Jandarma officers monitor Afghan migrants sitting in the back of a smuggler's van that was caught transporting the migrants from the Turkey-Iran border on July 10, 2021 in Caldiran, Turkey.

Turkey cannot accept the influx of migrants fleeing Afghanistan, Turkish Foreign Minister Mevlut Cavusoglu warned on Sunday, as foreign governments scrambled to evacuate their citizens and at-risk Afghans from the Taliban-run country.  

“As Turkey, we have sufficiently carried out our moral and humanitarian responsibilities regarding migration,” Cavusoglu said in a joint news conference with his German counterpart, Foreign Minister Heiko Maas. 

“It is out of the question for us to take an additional refugee burden,” Cavusoglu said in Turkey's southern Antalya province.
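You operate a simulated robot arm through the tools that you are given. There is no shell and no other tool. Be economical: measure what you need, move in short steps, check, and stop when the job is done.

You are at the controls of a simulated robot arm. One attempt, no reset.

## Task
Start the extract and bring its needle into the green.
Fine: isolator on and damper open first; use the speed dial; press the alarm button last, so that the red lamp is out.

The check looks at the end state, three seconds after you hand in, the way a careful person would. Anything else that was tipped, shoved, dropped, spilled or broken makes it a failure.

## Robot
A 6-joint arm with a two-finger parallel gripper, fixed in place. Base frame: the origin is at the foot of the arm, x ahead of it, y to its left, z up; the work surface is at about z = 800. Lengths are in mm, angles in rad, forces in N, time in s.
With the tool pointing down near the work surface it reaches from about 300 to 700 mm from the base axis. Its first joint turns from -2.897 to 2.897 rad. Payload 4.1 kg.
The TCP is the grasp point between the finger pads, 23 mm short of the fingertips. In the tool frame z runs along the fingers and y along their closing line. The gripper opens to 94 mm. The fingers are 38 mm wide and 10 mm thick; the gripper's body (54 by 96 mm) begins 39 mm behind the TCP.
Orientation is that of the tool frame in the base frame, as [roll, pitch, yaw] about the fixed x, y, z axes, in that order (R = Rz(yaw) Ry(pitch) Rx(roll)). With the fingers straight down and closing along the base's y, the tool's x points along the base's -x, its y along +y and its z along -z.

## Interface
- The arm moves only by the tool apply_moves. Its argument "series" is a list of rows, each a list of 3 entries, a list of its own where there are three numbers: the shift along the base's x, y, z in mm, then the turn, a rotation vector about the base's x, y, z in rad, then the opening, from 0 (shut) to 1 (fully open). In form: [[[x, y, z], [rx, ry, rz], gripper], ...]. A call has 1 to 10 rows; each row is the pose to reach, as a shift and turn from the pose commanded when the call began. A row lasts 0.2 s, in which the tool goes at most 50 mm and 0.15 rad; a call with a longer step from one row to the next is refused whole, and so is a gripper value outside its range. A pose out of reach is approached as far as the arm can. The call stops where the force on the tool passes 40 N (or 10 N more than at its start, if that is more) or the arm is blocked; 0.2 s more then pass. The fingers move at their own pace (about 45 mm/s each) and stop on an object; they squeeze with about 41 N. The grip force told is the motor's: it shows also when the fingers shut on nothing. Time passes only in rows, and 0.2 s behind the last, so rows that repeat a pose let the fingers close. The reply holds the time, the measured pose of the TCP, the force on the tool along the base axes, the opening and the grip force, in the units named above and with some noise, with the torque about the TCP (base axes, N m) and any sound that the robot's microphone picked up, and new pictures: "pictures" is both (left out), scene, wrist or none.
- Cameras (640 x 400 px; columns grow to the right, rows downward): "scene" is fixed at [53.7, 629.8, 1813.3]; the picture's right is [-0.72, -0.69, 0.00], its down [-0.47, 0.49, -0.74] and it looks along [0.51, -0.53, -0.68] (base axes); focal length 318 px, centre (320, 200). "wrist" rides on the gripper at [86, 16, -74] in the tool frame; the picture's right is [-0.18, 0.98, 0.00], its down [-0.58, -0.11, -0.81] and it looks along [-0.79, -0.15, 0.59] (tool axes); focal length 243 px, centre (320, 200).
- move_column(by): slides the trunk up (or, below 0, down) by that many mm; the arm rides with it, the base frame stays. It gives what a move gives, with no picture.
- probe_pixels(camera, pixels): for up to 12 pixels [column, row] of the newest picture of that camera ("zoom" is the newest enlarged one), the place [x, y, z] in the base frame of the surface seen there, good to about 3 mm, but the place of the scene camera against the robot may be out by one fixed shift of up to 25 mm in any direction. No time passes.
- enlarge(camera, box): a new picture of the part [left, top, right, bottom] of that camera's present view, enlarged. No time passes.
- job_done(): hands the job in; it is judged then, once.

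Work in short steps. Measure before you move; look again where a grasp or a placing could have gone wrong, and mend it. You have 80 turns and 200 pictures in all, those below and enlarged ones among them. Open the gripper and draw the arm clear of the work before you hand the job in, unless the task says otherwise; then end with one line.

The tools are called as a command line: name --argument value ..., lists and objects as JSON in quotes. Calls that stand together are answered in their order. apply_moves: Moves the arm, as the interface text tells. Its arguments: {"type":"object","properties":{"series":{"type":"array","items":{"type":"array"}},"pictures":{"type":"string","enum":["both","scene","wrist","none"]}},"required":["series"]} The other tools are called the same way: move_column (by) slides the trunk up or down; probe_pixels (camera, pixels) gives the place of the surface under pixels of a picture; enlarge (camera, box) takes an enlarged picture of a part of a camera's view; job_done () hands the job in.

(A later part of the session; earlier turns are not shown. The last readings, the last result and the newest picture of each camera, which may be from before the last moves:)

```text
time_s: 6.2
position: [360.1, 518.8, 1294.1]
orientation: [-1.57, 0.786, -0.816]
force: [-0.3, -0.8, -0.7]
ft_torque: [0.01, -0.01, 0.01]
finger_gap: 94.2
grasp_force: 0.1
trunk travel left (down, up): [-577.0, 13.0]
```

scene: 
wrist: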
Turkey hosts the largest number of refugees worldwide, including more than 3.7 million registered Syrians who were granted protection from their decade-long civil war. At more than 300,000, Afghans already make up Turkey's second-largest refugee population. 

Since 2016 the European Union has provided billions of euros in exchange for Ankara preventing Europe-bound refugees from leaving Turkey’s borders. 

But in recent years, public attitudes toward refugees have soured in Turkey. Last week, Turkish President Recep Tayyip Erdogan assured the public, “Turkey does not have any obligation whatsoever to be a safe haven for Afghan refugees.”

Amid the surge in Afghan refugees, Turkish border police have stepped up surveillance and deportations along the country’s southern border. Neighboring Greece constructed a 40-kilometer (25-mile) fence to deter Afghans who have escaped their country. 

Cavusoglu’s comments come as Turkey finished evacuating its more than 500 troops stationed in Afghanistan. Despite demanding Turkish troops withdraw by the Tuesday deadline, the Taliban have reportedly requested Turkey’s help operating Hamid Karzai International Airport in the capital city. 

Turkey, which is NATO’s only Muslim-majority member, is still weighing the request. Erdogan said Sunday that his country will maintain a diplomatic presence in Afghanistan but cast doubt over the Taliban’s airport proposal. 

“How would we explain it to the world if you took over security and there is another bloodbath there? This is not an easy job,” Erdogan said. 

The Islamic State’s affiliate in Afghanistan, ISIS-K, claimed responsibility for a pair of deadly bombings outside the airport on Thursday. The death toll has risen to at least 169 Afghans and 13 US service members.